Two recent CESJ books, Supporting Life: The Case for a Pro-Life Economic Agenda (2010), and The Restoration of Property: A Reexamination of a Natural Right (2012), apply. Although both were written before the HHS mandate was even conceived, they relate directly to it.

The argument is simple. As necessary as are public demonstrations and court action, they are insufficient to bring about effective and lasting social change. For that, power must be returned to people. We try to avoid using the collective the people, although (perhaps paradoxically) we accept that fact that organized social action — liberty, or freedom of association/contract — by free people acting on the common good is the essence of social justice, as de Tocqueville hinted and Pius XI made clear.

What worries many politicians and upsets most academic economists, however, is the fact that the only way to vest every child, woman, and man with meaningful and sustainable power is through direct ownership of capital. As Daniel Webster observed, "Power naturally and necessarily follows property."

Widespread capital ownership, however, is impossible within the prevailing economic paradigm. All three of today's mainstream schools of economics, the Chicago, the Austrian, but especially the Keynesian, take for granted that the only way to finance new capital formation is by cutting consumption and accumulating money savings.

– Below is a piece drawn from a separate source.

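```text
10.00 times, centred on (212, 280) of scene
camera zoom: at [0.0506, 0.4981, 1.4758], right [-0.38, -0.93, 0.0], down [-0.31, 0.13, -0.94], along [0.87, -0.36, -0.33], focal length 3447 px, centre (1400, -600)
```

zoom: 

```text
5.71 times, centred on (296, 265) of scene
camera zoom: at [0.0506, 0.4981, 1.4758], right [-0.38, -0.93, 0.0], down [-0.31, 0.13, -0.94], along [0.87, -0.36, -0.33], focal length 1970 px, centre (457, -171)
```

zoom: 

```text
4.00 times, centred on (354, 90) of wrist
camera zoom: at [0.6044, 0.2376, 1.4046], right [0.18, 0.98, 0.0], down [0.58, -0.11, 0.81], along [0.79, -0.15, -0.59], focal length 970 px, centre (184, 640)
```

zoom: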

As Dr. Harold Moulton proved in The Formation of Capital (1935), however, and as Adam Smith and Jean-Baptiste Say implied in their work, new capital formation not only can, but should be financed not with past reductions in consumption, but by future increases in production. That is, in fact, how the rich became rich. It was not by working harder and saving more, or even by stealing "surplus value" from workers and consumers.

Thus, instead of relying on the limited amount of financing made available by refraining from consumption — thereby reducing effective demand and the financial feasibility of future capital — the founders of the great fortunes were able to turn the present value of the future stream of marketable goods and services into money. They then used that money to finance self-liquidating capital. In a sense, the rich didn't pay for the capital. Instead, the capital paid for itself — and the rich owned the capital.

What Louis Kelso and Mortimer Adler did in The Capitalist Manifesto (1958) and The New Capitalists (1961) was to apply Smith's, Say's and Moulton's understanding of this classic "banking principle" (Say's Law of Markets applied in the "real bills doctrine") to the problem of how to finance widespread ownership of capital without redistribution of existing wealth or reducing consumption. The Pro-Life movement now has the opportunity to take Kelso and Adler's insights, and use them to obtain political power by regaining the economic power on which political power necessarily rests.

That is the message we tried to convey in both books, in general in The Restoration of Property, and applied to the Pro-Life movement in Supporting Life (the former was written before the latter, although only published this year). The social and judicial activism that now constitute virtually the entire focus of the Pro-Life movement, while absolutely essential — and should be increased — will ultimately be ineffective until and unless ordinary people are empowered economically, and thus politically, and that will never happen if we rely on State-supported or mandated wages, benefits — or healthcare.